Dennis Quaid and Rene Russo are the B-listers recruited to star in this allegedly harmless family comedy. (From the director of Home Alone 3 and Big Momma's House!) Quaid plays Frank Beardsley, an anal retentive admiral with eight well-dressed, rigidly disciplined children. Russo plays Helen North, a bohemian artist with 10 crazy, multiethnic adopted kids. As fate would have it, they're both widows. Wouldn't it just be wacky if these two got married? Unfortunately, that's exactly what happens.

I'm pretty sure this concept was all worked out by some movie studio accountant. Mathematically speaking, Yours, Mine and Ours should be 50 percent funnier than Cheaper By the Dozen and a full 200 percent funnier than “The Brady Bunch.” It isn't.

Believe it or not, the film's script is actually based on a true story. Frank Beardsley and Helen North did have 18 kids between them and did get married. But that's pretty much where the similarity ends. Not merely content to hammer its main joke (namely, a house filled with 20 people), Y,M&O invents even more wacky conflict. In reality, Helen North was a military nurse working on the naval base where Frank Beardsley was assigned. That's too easy, though, so the movie version of Helen North is a nutty artist who designs weird handbags and has a pet pig. In the movie version, his household is shipshape, while her house is run like a hippie commune. Imagine the hijinks that could ensue from this mismatched union.

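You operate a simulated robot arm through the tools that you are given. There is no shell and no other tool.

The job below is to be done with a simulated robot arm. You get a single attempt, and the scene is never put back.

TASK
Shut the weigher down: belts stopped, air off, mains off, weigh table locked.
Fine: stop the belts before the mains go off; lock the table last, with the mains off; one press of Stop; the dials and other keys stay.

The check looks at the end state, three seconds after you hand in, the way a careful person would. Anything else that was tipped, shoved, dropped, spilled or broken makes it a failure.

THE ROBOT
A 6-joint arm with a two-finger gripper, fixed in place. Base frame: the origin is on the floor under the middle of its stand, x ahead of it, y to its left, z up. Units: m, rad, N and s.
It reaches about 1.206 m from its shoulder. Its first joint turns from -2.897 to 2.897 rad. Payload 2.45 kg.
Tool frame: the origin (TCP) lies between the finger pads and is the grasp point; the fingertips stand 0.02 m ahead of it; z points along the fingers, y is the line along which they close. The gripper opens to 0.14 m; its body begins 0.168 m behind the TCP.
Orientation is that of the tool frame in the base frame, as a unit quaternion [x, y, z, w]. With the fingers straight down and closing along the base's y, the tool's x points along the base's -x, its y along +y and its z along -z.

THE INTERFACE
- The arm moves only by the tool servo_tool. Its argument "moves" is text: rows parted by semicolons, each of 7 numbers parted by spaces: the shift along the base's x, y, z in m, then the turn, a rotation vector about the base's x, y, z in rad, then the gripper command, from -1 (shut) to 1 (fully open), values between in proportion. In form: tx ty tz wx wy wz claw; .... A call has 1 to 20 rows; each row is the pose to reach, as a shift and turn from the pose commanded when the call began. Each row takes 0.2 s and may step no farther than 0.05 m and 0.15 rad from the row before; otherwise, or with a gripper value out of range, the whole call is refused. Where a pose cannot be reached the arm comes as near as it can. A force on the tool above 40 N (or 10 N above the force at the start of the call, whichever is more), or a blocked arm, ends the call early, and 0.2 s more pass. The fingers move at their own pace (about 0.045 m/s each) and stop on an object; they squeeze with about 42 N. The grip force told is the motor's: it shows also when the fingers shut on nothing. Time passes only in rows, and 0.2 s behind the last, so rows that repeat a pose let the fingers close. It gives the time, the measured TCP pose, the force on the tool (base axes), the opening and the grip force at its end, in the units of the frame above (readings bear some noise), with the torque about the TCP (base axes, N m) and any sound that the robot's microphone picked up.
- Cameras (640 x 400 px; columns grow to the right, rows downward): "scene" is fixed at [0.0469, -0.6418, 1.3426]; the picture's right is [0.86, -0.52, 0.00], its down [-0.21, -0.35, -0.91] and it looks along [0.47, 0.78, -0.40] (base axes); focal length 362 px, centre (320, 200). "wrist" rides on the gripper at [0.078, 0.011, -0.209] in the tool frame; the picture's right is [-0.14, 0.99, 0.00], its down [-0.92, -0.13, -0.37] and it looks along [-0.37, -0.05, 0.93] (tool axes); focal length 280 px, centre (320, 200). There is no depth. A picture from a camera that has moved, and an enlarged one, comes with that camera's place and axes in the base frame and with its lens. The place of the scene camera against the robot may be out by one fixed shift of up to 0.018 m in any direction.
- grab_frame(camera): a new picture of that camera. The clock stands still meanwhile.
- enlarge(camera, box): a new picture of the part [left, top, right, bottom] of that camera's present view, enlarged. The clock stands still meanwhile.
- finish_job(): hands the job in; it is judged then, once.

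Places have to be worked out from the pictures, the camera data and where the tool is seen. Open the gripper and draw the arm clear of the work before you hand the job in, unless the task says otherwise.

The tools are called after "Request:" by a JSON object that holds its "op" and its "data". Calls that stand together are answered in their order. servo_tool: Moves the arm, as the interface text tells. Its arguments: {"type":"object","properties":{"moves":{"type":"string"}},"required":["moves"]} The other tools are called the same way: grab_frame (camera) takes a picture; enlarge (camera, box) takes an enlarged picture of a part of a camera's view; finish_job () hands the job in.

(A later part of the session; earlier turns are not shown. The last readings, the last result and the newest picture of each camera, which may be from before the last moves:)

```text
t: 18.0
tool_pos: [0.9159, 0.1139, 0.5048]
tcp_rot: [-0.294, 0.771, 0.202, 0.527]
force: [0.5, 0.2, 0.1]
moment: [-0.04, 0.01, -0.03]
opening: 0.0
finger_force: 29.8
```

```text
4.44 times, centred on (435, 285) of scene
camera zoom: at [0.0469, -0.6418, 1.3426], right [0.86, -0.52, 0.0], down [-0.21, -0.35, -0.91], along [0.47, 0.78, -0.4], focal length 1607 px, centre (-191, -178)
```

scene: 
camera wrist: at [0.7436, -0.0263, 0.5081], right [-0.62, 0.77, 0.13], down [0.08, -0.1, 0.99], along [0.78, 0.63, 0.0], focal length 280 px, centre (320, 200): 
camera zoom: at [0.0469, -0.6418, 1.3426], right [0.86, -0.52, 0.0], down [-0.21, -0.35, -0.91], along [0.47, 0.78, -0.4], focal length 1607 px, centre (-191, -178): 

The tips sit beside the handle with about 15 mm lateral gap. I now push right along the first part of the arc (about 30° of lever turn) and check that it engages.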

If you're picturing the slapstick equivalent of a Reese's Peanut Butter Cup (“You got your wackiness in my shenanigans!” “Well, you got your shenanigans in my wackiness!”), then your imagination is right on target. Throughout the course of the film, characters get bonked on the head, slip in paint (and/or puke), tumble into random vats of slime (and/or puke), get splashed with water and fall right on their butts (Ha, ha–their butts!) with lawsuit-launching regularity. Oh, but it has a charming lesson about how families love each other or some other greeting card-worthy sentiment at the end. Awwww.

Yours, Mine and Ours is the cinematic equivalent of spending an afternoon hanging out with your grandparents' friends at a church picnic discussing favorite punchlines from “Family Circus.” Make no mistake: There are those who will adore this film for its sweet, good-natured story and lack of “swears.” Personally speaking, sweet and good-natured humor jabs at my gag reflex like a tongue depressor.

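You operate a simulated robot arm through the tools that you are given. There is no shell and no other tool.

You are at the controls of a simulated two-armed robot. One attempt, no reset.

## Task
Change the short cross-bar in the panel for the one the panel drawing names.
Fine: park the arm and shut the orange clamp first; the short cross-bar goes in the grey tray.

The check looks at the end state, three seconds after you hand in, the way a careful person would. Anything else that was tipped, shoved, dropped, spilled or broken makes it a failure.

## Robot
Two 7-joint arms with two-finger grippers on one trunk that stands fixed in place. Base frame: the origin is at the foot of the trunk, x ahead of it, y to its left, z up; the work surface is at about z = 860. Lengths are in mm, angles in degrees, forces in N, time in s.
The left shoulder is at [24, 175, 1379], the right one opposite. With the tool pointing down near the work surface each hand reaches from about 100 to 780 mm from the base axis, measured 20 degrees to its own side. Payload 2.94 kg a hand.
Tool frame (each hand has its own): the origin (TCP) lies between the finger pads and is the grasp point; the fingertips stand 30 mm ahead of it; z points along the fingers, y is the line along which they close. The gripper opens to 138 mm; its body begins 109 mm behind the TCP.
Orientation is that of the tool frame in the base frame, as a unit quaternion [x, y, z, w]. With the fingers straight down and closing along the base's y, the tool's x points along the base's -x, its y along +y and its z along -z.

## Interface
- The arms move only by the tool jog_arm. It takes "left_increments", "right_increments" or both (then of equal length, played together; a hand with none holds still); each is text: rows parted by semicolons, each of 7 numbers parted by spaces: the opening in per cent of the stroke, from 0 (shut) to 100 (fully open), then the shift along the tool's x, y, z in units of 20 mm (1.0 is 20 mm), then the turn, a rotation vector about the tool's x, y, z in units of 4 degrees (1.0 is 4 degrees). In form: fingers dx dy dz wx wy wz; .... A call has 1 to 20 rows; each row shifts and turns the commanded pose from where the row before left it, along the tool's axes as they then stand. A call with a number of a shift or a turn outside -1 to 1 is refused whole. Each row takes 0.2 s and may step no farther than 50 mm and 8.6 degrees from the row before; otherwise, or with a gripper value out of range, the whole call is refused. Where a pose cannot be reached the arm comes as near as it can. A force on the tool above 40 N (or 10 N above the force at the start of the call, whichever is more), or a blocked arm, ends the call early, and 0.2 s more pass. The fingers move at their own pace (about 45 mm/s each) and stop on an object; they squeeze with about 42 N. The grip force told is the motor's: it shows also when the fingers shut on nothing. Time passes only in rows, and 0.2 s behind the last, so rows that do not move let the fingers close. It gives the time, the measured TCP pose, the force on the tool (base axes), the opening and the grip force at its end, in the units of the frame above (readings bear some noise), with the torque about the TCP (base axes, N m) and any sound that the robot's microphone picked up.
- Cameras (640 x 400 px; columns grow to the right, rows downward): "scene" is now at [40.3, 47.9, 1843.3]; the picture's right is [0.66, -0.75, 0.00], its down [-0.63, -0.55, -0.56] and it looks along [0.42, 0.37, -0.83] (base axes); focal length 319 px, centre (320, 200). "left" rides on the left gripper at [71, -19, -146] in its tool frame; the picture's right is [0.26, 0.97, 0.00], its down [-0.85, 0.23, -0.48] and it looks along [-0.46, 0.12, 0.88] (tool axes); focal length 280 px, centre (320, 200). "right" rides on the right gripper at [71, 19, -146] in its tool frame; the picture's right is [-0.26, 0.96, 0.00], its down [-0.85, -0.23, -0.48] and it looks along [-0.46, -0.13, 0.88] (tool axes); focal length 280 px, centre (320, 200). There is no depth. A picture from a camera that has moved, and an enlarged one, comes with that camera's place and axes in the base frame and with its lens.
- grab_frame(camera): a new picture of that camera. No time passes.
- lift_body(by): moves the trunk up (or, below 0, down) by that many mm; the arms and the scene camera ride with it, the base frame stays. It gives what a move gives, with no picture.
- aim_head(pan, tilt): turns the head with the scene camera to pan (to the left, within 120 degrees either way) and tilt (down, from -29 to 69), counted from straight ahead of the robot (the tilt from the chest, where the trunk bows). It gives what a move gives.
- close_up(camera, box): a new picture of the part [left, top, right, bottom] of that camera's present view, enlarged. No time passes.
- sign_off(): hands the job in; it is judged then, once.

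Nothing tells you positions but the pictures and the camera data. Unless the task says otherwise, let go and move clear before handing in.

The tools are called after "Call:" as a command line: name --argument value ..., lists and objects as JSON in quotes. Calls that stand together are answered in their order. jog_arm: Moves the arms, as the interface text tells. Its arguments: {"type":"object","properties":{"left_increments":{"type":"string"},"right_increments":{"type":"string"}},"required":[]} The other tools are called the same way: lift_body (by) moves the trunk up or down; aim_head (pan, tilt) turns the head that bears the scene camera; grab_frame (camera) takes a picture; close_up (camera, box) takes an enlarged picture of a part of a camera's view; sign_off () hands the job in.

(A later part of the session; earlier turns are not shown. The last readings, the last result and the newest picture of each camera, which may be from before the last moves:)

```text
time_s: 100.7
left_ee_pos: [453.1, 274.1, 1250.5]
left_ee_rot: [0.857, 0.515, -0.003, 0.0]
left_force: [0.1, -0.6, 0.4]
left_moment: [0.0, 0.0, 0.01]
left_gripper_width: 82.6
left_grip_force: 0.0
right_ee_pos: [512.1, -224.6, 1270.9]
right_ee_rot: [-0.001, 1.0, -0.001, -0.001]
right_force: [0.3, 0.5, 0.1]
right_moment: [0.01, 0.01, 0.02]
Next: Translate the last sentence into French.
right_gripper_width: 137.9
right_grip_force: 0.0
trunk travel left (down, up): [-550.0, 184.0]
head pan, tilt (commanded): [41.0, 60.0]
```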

Relying on unending slips, falls, splats and bonks (not to mention a crazy belching pig!) for its humor content, and milking the “awwww, cute” factor like a dozen “very special” episodes of “Full House,” Yours, Mine and Ours is enough to rot the teeth and melt the brain of most audience members. But, if you're Mormon and watch Nickelodeon all day, I guess it's an enjoyable enough way to get yourself 88 minutes closer to dying and going to Heaven.